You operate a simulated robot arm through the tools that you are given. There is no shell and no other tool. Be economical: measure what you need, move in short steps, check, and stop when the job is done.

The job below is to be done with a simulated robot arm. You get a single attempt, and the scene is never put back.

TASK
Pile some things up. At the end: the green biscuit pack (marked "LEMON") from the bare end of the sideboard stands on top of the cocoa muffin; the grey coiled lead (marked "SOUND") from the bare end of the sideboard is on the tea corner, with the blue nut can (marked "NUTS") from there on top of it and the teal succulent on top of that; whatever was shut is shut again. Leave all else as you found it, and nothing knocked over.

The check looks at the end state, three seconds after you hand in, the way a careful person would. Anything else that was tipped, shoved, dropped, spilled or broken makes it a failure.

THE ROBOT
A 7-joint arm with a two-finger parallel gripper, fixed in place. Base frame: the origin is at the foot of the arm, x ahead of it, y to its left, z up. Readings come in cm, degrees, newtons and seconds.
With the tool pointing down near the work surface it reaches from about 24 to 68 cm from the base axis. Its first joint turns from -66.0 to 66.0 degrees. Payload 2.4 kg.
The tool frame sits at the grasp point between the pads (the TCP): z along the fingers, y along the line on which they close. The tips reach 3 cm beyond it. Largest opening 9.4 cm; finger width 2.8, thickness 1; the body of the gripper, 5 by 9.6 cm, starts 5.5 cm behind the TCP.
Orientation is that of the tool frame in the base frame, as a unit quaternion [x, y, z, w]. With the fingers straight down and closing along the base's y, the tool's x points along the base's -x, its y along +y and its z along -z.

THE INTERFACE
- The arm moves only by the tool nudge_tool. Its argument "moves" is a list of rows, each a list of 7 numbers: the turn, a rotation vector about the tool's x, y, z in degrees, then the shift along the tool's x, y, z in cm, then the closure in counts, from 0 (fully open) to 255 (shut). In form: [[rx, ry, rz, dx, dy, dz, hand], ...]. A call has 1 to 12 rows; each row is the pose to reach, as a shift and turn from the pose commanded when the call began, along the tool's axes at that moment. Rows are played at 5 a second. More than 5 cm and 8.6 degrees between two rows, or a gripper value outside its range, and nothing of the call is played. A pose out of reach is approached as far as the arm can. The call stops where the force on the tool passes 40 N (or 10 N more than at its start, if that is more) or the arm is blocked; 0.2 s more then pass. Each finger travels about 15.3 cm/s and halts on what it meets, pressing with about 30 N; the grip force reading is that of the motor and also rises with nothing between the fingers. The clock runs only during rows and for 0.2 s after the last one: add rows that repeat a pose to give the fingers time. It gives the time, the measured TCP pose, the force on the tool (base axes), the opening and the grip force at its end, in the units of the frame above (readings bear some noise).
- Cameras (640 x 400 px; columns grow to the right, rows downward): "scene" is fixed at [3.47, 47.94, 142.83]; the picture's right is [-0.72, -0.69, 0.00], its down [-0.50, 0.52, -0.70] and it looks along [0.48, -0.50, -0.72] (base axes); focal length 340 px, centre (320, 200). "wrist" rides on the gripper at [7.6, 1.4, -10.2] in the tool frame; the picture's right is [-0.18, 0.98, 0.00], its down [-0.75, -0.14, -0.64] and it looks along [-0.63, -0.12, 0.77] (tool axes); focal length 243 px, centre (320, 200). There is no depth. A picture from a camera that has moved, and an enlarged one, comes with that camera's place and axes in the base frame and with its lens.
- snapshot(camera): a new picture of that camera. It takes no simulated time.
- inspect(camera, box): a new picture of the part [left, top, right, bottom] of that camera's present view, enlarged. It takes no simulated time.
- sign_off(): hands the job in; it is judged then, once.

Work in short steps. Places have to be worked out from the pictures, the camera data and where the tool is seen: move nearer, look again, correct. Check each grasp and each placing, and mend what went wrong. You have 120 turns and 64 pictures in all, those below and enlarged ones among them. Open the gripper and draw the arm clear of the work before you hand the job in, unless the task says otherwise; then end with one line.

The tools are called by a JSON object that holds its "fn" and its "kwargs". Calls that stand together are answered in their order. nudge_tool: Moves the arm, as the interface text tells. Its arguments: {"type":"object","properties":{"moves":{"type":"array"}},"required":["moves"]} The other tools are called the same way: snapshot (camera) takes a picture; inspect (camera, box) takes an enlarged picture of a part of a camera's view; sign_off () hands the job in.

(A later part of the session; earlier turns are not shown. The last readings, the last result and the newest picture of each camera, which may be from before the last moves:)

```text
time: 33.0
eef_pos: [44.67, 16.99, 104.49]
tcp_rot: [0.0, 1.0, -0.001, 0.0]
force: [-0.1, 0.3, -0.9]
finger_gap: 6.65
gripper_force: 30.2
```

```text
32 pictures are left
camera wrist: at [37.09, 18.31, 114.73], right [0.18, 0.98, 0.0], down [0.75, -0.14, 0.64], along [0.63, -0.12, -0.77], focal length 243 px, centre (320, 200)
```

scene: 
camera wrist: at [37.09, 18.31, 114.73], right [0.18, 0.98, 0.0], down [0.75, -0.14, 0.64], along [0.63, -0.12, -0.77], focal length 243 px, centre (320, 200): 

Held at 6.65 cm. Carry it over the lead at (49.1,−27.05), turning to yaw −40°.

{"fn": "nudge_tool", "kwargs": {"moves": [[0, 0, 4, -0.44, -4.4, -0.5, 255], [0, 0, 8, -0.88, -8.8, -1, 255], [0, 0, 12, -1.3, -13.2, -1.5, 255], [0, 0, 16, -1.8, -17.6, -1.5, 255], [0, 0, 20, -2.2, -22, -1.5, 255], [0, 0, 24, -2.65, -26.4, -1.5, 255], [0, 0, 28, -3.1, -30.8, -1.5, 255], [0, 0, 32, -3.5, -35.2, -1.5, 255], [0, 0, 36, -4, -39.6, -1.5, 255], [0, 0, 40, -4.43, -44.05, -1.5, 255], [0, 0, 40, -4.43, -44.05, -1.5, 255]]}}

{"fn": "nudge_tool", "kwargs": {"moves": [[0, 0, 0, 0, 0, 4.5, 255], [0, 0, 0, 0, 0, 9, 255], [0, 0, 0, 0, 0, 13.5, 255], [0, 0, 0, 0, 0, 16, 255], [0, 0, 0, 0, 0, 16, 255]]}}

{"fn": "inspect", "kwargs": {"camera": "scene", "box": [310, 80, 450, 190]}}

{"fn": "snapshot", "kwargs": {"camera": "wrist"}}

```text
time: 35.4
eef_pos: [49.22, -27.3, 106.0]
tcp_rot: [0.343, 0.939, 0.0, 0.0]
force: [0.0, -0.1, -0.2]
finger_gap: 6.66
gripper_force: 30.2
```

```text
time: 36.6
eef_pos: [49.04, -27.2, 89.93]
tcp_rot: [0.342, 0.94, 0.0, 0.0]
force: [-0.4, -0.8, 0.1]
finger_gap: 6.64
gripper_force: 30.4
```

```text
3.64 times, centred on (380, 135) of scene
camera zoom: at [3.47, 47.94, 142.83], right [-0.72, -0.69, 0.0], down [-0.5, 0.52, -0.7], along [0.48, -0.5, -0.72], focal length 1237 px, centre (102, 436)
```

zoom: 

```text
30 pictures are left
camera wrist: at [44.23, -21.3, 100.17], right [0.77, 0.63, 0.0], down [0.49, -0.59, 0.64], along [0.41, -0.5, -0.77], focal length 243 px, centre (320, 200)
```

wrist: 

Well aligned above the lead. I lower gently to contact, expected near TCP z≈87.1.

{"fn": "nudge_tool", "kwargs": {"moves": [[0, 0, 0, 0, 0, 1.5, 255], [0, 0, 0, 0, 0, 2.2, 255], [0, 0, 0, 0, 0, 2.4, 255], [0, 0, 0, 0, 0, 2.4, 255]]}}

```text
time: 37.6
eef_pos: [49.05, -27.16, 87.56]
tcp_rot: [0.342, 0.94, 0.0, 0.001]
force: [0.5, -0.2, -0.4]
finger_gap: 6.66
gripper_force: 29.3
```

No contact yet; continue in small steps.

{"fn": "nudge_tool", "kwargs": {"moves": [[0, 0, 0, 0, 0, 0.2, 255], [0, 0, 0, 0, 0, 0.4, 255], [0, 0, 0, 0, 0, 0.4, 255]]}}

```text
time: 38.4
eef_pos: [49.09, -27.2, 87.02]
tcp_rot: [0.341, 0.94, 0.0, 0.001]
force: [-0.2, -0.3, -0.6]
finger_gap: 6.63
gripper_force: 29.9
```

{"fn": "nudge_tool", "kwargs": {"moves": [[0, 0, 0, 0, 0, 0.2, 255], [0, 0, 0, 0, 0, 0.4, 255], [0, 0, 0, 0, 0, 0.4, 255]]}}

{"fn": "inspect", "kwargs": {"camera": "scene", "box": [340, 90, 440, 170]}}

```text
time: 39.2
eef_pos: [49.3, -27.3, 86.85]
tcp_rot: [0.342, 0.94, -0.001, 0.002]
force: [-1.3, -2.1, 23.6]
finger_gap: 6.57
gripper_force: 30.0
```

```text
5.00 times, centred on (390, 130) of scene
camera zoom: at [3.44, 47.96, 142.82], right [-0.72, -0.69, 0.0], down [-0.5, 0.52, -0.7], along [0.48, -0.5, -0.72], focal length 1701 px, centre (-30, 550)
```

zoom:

———

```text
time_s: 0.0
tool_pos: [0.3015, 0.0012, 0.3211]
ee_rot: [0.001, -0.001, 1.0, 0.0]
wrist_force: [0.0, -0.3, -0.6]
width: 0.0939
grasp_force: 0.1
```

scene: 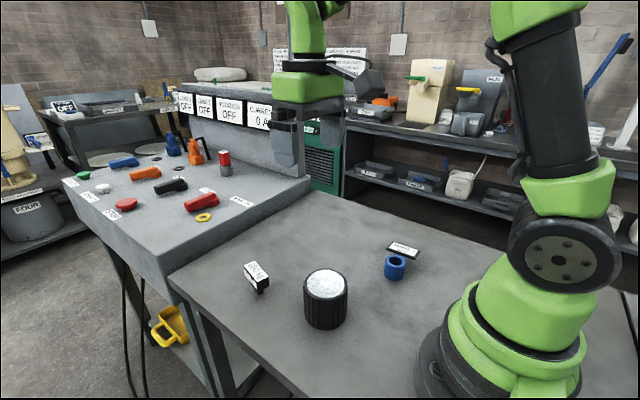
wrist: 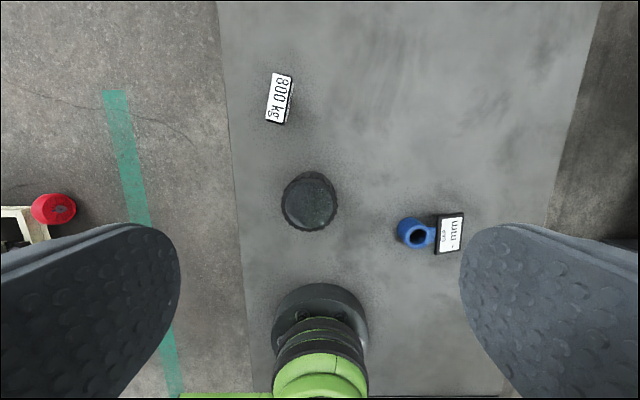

———

THE PROBLEM:
For each line above that contains the word "simulated", copy that line.

SOLUTION:
You operate a simulated robot arm through the tools that you are given. There is no shell and no other tool. Be economical: measure what you need, move in short steps, check, and stop when the job is done.
The job below is to be done with a simulated robot arm. You get a single attempt, and the scene is never put back.
- snapshot(camera): a new picture of that camera. It takes no simulated time.
- inspect(camera, box): a new picture of the part [left, top, right, bottom] of that camera's present view, enlarged. It takes no simulated time.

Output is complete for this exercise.